- [PROVIDED MATERIAL]:
.....

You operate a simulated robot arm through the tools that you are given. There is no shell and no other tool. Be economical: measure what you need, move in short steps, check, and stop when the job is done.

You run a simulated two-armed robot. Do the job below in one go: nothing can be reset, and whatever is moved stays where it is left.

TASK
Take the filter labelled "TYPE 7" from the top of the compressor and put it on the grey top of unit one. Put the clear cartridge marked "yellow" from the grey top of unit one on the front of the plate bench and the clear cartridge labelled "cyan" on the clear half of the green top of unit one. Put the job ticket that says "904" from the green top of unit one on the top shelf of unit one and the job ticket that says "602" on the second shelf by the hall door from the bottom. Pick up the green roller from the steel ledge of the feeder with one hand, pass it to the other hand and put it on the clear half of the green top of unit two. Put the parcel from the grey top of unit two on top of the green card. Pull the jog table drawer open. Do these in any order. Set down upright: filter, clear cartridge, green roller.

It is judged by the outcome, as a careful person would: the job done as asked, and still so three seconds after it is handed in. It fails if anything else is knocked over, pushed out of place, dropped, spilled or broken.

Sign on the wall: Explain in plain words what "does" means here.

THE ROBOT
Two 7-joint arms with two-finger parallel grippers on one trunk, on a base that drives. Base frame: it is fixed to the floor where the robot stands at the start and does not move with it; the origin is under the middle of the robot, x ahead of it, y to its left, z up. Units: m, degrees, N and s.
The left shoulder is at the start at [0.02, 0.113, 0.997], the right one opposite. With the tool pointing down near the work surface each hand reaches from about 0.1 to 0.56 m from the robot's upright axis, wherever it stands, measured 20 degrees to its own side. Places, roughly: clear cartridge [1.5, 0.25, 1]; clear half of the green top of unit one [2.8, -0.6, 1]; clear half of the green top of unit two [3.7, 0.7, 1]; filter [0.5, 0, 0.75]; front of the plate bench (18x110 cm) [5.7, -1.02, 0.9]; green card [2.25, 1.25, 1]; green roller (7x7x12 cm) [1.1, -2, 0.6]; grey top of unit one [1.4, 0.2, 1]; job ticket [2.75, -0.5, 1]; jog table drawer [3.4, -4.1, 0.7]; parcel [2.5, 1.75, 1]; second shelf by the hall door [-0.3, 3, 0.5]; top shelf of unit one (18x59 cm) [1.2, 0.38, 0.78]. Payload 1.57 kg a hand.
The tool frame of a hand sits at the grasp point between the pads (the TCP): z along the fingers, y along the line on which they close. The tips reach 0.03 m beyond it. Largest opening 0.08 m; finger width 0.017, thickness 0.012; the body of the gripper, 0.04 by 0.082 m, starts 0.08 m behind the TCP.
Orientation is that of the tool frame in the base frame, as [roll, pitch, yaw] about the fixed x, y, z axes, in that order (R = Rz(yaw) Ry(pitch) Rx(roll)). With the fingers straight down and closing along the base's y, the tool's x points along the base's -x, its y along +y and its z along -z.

.....

- [SOURCE EXTRACT]:
Framedragger: this was meant to be a reaction to http://btcbase.org/log/2016-12-17#1585136 - the dpaste link had been archived, this would help an operator to quickly retrieve that archived url. ☝︎
Framedragger: oh, i know the issue. damn. basically as part of its "have i archived this?" check it greps through log of "i archived this:"; the "dev" instance was crawling through a 500K logfile, the production one however has to cope with ~220M logfile. not feasible...
Framedragger: mircea_popescu: don't think that's nonsense - it's simply introducing a bias into choosing "which direction - left or right - should i prefer", no? or do you mean that it's not "realistic" and would look stupid? (maybe...)

.....

- [WORK TO DO]: Could you quote the source extract from "Framedragger: mircea_popescu: don't" up to and including "look stupid? (maybe...)"?

- [THE RESULT]:
Framedragger: mircea_popescu: don't think that's nonsense - it's simply introducing a bias into choosing "which direction - left or right - should i prefer", no? or do you mean that it's not "realistic" and would look stupid? (maybe...)